Once you've heard who invented peanut butter, that's about it. Do we really need that year in and year out?
Segregating a month's observances along racial lines. It worked so well in the past... /s
Like affirmative action, it sends the wrong impression. The designation of a "month" not only presumes that we ignore "black history" (and what pray is that?) the rest of the year . . . it also strongly implies that we have to make a special effort to hunt up people of the "right color", as though they can't be instructed or inspired by people who reflect light at a different rate.
It also leads to sloppy and even fraudulent "scholarship" in an effort to find people in history whether they were really there or not. Classic example is Crispus Attucks (the ringleader of the rioters in the "Boston Massacre" - not exactly a hero or role model) who may well have been a Natick Indian and not black at all.
History is history is history for everyone regardless. There's no need to segregate any race out for special attention.
Bravo, Mr. Freeman.
Georg Wilhelm Friedrich Hegel held an opinion that there was no history there.
In the spirit of equality, there should also be a White History Month, an Asian History Month, a Brown History Month, etc., shouldn't there?
Just saying "White History" will get you branded as a racist these days by the ACLU, sadly. I think there is no longer a need for Black History Month, or Affirmative Action. Let people get by on their own merits, not because something is given to them for free.

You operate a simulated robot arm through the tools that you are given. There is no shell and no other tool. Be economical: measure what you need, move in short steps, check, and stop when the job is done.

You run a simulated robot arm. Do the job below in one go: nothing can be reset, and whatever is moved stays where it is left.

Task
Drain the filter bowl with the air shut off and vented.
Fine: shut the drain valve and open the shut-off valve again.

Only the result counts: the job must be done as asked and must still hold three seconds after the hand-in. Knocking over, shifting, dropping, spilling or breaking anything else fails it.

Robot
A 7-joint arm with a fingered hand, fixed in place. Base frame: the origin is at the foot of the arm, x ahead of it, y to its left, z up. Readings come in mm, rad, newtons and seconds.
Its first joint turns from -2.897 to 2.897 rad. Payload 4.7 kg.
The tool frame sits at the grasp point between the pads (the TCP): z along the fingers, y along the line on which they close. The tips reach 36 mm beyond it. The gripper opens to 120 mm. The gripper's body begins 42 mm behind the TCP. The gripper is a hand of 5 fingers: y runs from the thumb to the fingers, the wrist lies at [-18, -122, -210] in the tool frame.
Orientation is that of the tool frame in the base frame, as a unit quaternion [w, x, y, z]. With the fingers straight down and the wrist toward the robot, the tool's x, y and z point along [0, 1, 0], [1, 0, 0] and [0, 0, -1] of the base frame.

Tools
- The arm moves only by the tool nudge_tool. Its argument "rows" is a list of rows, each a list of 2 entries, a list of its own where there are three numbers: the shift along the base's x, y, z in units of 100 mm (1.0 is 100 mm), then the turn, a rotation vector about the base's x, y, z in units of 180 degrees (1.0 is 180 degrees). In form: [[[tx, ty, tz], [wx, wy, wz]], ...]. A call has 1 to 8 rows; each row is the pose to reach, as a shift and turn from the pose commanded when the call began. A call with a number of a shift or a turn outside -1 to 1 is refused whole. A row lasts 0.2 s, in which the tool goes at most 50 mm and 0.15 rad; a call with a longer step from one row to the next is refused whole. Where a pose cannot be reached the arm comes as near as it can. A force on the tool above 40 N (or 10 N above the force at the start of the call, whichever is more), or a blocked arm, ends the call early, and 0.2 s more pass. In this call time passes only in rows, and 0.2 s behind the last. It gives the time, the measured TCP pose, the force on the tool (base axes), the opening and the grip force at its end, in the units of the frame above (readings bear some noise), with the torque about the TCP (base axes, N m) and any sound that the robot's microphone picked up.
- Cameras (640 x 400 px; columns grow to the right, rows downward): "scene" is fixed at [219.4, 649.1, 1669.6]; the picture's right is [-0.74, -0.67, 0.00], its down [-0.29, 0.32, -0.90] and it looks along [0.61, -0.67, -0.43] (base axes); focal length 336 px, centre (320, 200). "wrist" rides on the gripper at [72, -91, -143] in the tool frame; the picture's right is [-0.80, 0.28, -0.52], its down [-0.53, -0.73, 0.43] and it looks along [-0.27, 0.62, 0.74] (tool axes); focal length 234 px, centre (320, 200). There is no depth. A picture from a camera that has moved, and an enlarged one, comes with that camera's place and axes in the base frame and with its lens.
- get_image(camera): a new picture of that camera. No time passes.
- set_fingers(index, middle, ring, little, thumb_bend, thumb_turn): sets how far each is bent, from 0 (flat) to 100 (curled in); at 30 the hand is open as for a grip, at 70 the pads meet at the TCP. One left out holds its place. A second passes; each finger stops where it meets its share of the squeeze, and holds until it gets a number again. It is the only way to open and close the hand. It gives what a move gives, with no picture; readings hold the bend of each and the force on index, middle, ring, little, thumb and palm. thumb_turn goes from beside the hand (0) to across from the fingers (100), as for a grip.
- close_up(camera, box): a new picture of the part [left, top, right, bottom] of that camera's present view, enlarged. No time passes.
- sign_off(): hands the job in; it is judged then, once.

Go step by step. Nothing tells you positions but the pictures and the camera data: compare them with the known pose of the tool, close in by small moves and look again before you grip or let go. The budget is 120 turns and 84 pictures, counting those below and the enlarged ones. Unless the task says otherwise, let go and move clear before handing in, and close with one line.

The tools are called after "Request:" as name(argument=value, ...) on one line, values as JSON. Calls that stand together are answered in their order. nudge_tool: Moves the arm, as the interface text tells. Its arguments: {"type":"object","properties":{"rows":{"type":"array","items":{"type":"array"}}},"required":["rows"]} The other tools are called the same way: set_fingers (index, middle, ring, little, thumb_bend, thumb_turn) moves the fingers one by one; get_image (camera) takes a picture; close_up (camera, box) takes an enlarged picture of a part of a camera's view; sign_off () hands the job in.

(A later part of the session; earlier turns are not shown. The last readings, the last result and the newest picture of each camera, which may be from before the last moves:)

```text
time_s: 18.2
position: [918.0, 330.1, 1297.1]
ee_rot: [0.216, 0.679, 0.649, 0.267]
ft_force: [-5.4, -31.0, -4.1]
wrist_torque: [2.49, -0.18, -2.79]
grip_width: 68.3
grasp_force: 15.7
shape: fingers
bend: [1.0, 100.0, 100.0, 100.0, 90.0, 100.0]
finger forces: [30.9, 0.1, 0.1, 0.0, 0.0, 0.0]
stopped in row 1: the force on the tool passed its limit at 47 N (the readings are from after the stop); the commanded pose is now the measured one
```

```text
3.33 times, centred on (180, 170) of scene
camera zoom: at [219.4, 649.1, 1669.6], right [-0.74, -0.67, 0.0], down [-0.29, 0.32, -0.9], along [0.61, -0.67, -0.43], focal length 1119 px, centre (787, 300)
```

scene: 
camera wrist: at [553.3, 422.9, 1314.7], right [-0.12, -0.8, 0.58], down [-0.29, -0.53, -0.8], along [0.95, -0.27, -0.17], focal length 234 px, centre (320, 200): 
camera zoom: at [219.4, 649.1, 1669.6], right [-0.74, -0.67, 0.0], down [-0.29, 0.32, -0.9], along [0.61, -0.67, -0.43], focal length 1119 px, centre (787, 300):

It would be fun to see just how many people would even know what month is Black History Month. I suspect more people could find Iraq on a map that would know what month is involved.
I think it's funny when the Jazz station on XM radio does their "black history month." As if blacks are underrepresented in Jazz.
How about a special tribute to under-appreciated black players of the NBA?
I asked my boss the other day if we could have a "Barefoot, Hillbilly Month." That way we could celebrate my heritage.
I call it progress.
Black History Month is a flaming poster child for racial double standards.
Black History Minute
Shabazz K. Morton.....Eddie Murphy
Shabazz K. Morton: Hello, my name is Professor Shabazz K. Morton. In 1895, at the Tuskagee Institute in Alabama, a black man named George Washington Carver developed a new method of soul.. soil.. improvement through crop rotation.. [ a couple of audience members snicker at Murphy's blooper, causing him to break character ] So I messed up - SHUT UP! [ adjusting his shades so he can read the cue cards ] Stop clapping before y'all make me smile! [ back in character ] ..to end the South African cultural dependence on cotton alone. As a result, Carver came up with hundreds of industrial uses for the peanut. Sure, industrial uses.
Meanwhile, one night, he's having a few friends over to his house for dinner. And one of them leans over and says to Dr. Carver, "Excuse me, George? What's that your putting on your bread?" Carver says, "Oh, that's nothing but a butter substitute that I made from peanuts. I can't digest all that animal fat, you know." So the other fellow tasted it, and he says, "Hmm.. this pastes pretty.. this tastes.." [ the audience again laughs at Murphy's blooper, causing him to break character again ] Yeah? Keep on smiling. [ back in character ] "This tastes pretty good, man. Mind if we take a peek at the recipe?" And Dr. Carver says, "Take a peek? Man, you can have it. Who's gonna eat butter made out of peanuts? No, I'm working on a method to compress peanuts into phonograph needles."
So, Professor Carver's two dinner guests.. [ Murphy removes his shades for better cue card reading ] ..Edward "Skippy" Williamson and Frederick "Jif" Armstrong - two white men - stole George Washington Carver's recipe for peanut butter, copyrighted it, and reaped untold fortunes from it. While Dr. Carver died penniless and insane, still trying to play a phonograph record with a peanut.
This has been "Black History Minute". I'm Professor Shabazz K. Morton. Good night.
I better stay off this one I can only get myself in trouble.
Just let me say Black History Month is a boatload of horse Hockey.
I agree with Mr. Freeman, but black history does tend to get ignored if it's mixed in with everything else. Schools have to cover too much ground in the course of a year-long sequence on American history. My solution is to have kids required to take two years of American history. Then there would be time for a closer study of the founding, black history, World War II, the Cold War, and other things that get short shrift.
When I was a kid we never heard about black history so I think it's good it's been pushed into the public eye a little more. I'm white but have enjoyed reading and studying about it. There's more to it than peanut butter.